==== Provided passage

Welcome once more, dear friends!

Today, I’ve decided to impart some of my various pearls of wisdom, and teach some of the skills of Type II deck building. Hopefully this will become a guide for you to have open while you’re building the next Balancing Tings.

I’m going to begin with some fairly basic points, but I promise that I’ll get to the advanced stuff in a bit.

The very first thing you should do, even before naming the deck or considering the creatures, is to decide on your deck’s style. Every deck needs a theme, a central focus to concentrate on. If you try to do everything, you will end up with nothing. Deciding on your focus includes many aspects. You need to decide what speed you want the deck to be, whether you want to concentrate on what you’re doing or what your opponent is doing, and what kind of balance you want to strike between creatures and spells.

Now, armed with this vague idea, you must select your colours. Do you want the action of Red or the reaction of Blue? The reality-changing Blue or the in-your-face Green spells? The creatures of Green or the Black death? The underhanded manipulation of Black or the upfront and righteous White? White’s protection or Red’s damaging attacks?

Some colours work better together than others. In the beginnings of the game, colours which were placed beside each other on the back of the cards were ‘Allied’ cards, and colours on opposite sides of the circle were ‘Enemy’ colours. However, in recent times the lines have become blurred with the alliances of the Invasion block, and any colour will work just as well with any other.

Here’s a list of deck styles in each colour combination. If you’re a complete beginner, I advise you pick a single colour. If you’ve already played a few games, also select from 2 and 5 colour decks. If you’re pretty hot (bet you’re not!) then go for any combination.

0 colours

There are no Type II decks without any colours, for the simple reason that artifacts are very poor today, and that it’s just as easy to provide mana for 1 colour as none.

1 colour

White – The White Weenie archetype has been around for a long time. You play creatures that usually have a casting cost of W or 1W, perhaps backed up by enchantments. When your forces eventually become overwhelmed by your opponent’s meatier monsters, reset the board with a mass removal spell like Wrath of God and quickly pick up where you left off.

Blue – Mono-Blue decks do everything they can to control the way the game is going. If Blue’s opponent plays something Blue really hates, he/she will either remove it or counter it. Blue decks will draw lots of cards to ensure that they stay on top of the game.

Black – It’s difficult to categorise a Black-only deck. They will all resort to messing around with your graveyard, with your hand and especially your creatures, but they all have different ways of finishing the game off. When you’re facing Black, remember that they will make any sacrifice to win. (Usually literally!)

========
==== Data shown

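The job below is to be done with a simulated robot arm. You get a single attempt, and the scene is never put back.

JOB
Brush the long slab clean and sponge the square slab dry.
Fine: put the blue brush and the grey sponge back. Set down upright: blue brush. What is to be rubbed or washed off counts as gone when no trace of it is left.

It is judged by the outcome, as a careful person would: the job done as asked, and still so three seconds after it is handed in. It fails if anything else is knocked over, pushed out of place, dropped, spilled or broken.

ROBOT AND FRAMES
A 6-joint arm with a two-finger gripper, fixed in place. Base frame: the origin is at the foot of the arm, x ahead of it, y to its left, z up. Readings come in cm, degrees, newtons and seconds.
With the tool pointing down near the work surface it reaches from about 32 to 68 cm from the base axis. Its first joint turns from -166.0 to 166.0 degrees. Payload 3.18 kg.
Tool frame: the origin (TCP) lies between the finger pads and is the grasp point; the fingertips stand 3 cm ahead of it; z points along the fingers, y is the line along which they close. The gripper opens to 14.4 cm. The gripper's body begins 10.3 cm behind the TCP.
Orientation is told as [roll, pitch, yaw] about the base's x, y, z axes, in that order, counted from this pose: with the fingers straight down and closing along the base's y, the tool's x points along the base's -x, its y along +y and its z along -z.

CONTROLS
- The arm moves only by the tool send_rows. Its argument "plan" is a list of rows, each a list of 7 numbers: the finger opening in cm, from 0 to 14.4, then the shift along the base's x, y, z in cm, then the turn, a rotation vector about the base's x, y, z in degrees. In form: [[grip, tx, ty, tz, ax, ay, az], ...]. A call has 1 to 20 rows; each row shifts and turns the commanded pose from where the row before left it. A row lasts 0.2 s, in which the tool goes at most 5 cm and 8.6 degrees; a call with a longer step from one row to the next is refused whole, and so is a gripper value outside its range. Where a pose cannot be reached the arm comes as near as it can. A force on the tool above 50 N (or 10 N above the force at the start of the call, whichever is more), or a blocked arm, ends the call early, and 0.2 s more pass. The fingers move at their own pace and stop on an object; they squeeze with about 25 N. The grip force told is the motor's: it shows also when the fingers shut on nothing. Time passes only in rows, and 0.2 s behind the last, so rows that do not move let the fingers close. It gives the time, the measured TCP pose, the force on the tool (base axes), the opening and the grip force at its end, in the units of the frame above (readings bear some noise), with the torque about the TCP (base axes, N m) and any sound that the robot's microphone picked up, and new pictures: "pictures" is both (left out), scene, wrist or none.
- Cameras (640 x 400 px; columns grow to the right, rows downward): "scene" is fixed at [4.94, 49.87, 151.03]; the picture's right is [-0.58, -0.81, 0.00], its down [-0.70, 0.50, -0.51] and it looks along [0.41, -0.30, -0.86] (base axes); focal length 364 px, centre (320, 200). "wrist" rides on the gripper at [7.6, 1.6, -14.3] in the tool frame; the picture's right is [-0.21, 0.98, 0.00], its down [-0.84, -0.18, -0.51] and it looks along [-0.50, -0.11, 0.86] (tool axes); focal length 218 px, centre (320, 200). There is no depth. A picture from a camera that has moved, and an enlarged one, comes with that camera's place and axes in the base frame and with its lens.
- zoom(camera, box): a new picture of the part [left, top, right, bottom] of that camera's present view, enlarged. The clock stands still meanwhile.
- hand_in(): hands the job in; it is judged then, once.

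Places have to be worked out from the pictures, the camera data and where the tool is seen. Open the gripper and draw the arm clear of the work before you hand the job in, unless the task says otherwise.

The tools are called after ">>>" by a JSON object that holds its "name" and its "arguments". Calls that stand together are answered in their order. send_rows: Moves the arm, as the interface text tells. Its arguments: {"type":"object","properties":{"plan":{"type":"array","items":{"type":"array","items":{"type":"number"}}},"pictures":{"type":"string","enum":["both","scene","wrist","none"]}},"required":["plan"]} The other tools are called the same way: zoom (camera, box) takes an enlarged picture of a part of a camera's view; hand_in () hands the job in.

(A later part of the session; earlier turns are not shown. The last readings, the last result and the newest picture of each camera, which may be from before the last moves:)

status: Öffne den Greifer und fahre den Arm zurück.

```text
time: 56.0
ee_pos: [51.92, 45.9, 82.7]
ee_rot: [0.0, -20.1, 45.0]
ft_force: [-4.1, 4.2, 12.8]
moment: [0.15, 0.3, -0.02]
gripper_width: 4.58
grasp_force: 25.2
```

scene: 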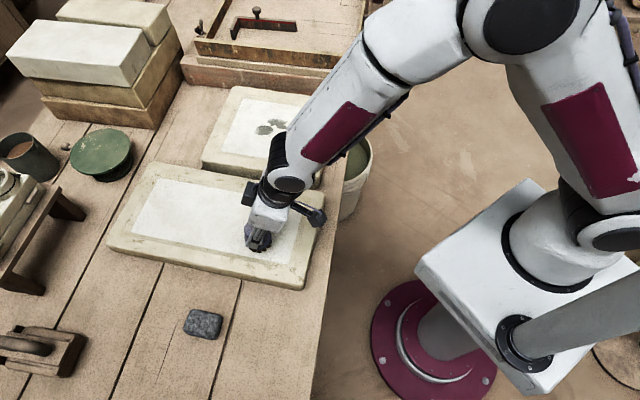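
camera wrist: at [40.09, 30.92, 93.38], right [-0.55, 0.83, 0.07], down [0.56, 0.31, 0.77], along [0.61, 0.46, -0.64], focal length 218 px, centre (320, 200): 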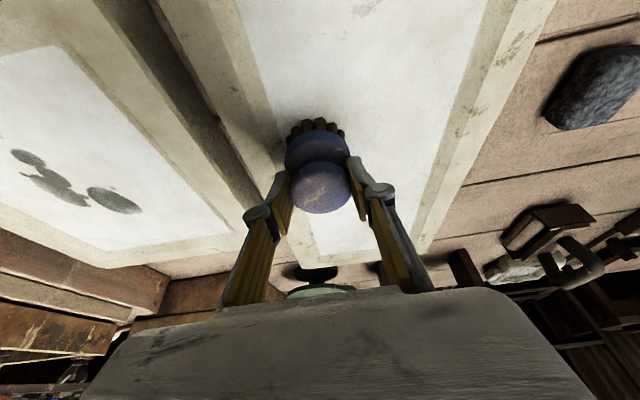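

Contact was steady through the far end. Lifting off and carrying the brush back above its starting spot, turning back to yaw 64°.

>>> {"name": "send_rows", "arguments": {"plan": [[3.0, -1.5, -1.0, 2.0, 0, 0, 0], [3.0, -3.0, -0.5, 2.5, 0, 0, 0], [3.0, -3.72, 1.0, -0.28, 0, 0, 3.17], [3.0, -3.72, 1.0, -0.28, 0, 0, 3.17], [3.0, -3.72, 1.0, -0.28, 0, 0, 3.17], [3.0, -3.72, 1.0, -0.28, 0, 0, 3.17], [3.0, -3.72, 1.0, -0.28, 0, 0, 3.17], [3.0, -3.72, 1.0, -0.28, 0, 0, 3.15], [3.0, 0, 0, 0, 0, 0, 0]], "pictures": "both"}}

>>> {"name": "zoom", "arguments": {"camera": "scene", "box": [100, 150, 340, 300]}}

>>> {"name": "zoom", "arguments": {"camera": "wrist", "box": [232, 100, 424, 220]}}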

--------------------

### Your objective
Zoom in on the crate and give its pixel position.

========

### Your objective
Reproduce the wording of the provided passage between "Now, armed with" and "Red’s damaging attacks?", with both ends included.

### Problem solution
Now, armed with this vague idea, you must select your colours. Do you want the action of Red or the reaction of Blue? The reality-changing Blue or the in-your-face Green spells? The creatures of Green or the Black death? The underhanded manipulation of Black or the upfront and righteous White? White’s protection or Red’s damaging attacks?